O advogado Mário Sérgio Duarte Garcia estava em 1984 no palanque da Candelária, no Rio de Janeiro, quando o jurista Sobral Pinto, aos 90 anos, fez o famoso discurso em favor da democracia no qual, lendo a Constituição, disse que “todo poder emana do povo”.

Duarte Garcia, que à época presidia o comitê suprapartidário das Diretas-Já, cita a luta contra a ditadura militar ao revelar sua preocupação com o momento atual do país. “Acompanhei de perto, seria uma lástima muito grande que tivéssemos que cair numa mesma situação”, afirma.

O advogado Mário Sérgio Duarte Garcia em entrevista à Folha
O advogado Mário Sérgio Duarte Garcia em entrevista à Folha - Gabriel Cabral/Folhapress

Aos 88 anos, diz que o presidente Jair Bolsonaro pode levar o país para uma situação de consequências imprevisíveis. “Ou até poderia dizer previsíveis, caso consiga cumprir o que se propôs fazer”, afirma. “Os fatos estão aí para indicar.”

Homenageado no mês passado pelo Iasp (Instituto dos Advogados de São Paulo), ele diz considerar que faltam atualmente no país líderes com credibilidade, inclusive nos partidos de oposição. “Mas as forças vivas da sociedade haverão de resistir às ameaças contra a democracia”, diz.

Como o senhor avalia a situação do país hoje?  É muito preocupante ouvir um ministro chefe da economia [Paulo Guedes] prever a volta das restrições do AI-5. Temos um presidente que teve uma vitória muito grande, mas que é despreparado para o cargo. Que atuou inexpressivamente como deputado federal durante tantos mandados. Bolsonaro pode levar o país para uma situação de consequências imprevisíveis. Ou até poderia dizer previsíveis, caso consiga cumprir o que se propôs fazer. Os fatos estão aí para indicar. Defende o porte de armas e faz enfrentamento aos democratas.

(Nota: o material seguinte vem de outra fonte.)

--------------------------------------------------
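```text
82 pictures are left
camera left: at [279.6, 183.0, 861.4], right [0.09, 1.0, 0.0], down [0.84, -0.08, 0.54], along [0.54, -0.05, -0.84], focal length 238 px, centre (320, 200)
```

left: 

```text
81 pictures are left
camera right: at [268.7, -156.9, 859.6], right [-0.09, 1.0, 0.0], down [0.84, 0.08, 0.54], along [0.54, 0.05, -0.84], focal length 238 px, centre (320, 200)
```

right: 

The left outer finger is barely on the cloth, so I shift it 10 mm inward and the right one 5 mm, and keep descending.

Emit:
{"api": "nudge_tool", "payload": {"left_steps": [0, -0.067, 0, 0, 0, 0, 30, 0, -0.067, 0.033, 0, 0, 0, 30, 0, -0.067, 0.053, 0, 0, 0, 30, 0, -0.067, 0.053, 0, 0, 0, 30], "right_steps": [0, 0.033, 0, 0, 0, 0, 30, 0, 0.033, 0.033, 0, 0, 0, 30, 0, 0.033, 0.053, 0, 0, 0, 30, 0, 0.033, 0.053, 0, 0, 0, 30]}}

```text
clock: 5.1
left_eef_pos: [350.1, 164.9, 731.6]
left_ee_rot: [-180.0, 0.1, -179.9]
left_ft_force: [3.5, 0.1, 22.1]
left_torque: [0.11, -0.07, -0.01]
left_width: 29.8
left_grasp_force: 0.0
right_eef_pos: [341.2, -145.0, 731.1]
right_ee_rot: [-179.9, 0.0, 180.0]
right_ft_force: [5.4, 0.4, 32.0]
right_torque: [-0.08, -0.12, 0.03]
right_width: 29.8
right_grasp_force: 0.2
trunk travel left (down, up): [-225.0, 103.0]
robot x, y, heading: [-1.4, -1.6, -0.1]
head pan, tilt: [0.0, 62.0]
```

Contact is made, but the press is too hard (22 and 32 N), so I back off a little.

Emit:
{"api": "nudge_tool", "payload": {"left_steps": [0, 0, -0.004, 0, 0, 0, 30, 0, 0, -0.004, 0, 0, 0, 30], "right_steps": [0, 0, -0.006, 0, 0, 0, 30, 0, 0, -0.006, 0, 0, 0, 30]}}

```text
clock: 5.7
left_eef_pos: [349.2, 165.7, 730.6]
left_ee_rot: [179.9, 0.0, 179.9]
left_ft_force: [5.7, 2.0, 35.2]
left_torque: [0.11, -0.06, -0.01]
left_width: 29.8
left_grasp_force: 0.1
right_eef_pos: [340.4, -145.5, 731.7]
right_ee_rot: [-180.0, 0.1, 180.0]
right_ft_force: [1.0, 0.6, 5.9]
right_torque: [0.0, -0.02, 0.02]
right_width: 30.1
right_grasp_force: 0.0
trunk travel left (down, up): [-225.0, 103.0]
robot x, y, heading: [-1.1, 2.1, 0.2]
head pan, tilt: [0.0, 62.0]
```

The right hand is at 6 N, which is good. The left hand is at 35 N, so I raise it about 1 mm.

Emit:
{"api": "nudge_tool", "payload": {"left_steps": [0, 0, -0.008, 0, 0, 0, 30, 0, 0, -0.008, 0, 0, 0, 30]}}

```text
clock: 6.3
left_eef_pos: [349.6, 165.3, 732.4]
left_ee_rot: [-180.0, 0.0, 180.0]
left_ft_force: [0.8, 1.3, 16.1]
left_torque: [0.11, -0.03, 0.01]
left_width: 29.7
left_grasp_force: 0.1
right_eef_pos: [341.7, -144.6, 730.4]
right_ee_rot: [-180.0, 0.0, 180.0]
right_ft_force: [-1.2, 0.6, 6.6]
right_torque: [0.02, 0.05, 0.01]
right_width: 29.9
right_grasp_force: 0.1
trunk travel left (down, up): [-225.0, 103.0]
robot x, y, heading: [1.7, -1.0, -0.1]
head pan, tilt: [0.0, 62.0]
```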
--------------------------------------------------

O senhor entende que o país pode caminhar para uma situação de perdas de direitos, de restrições democráticas? Há clima para isso? Clima não há. Mas tudo dependerá do desenvolvimento do governo, das atitudes que venha a tomar, e do eventual movimento da nação no sentido de resistir a determinadas medidas.

Quando o filho do presidente, Eduardo Bolsonaro, e o próprio ministro Paulo Guedes citam o AI-5, não estão apenas fazendo bravatas? Acompanhei de perto a eclosão do regime militar, o desempenho dos militares no poder, a ditadura, enfim. Seria uma lástima muito grande que tivéssemos que cair numa mesma situação. Prefiro acreditar que sejam bravatas.

O senhor considera que Bolsonaro representa uma ameaça para a democracia? Pode vir a representar. Mas acho que as forças vivas da nação haverão de resistir para que isso não aconteça. Situações como a ameaça à concessão da TV Globo e a chamada central de denúncias para conteúdos inadequados nas escolas mostram um espírito nada democrático. O próprio ministro da Educação [Abraham Weintraub] tem feito determinadas afirmações que infelizmente conduzem para um caminho que não é admissível. Não confio no governo.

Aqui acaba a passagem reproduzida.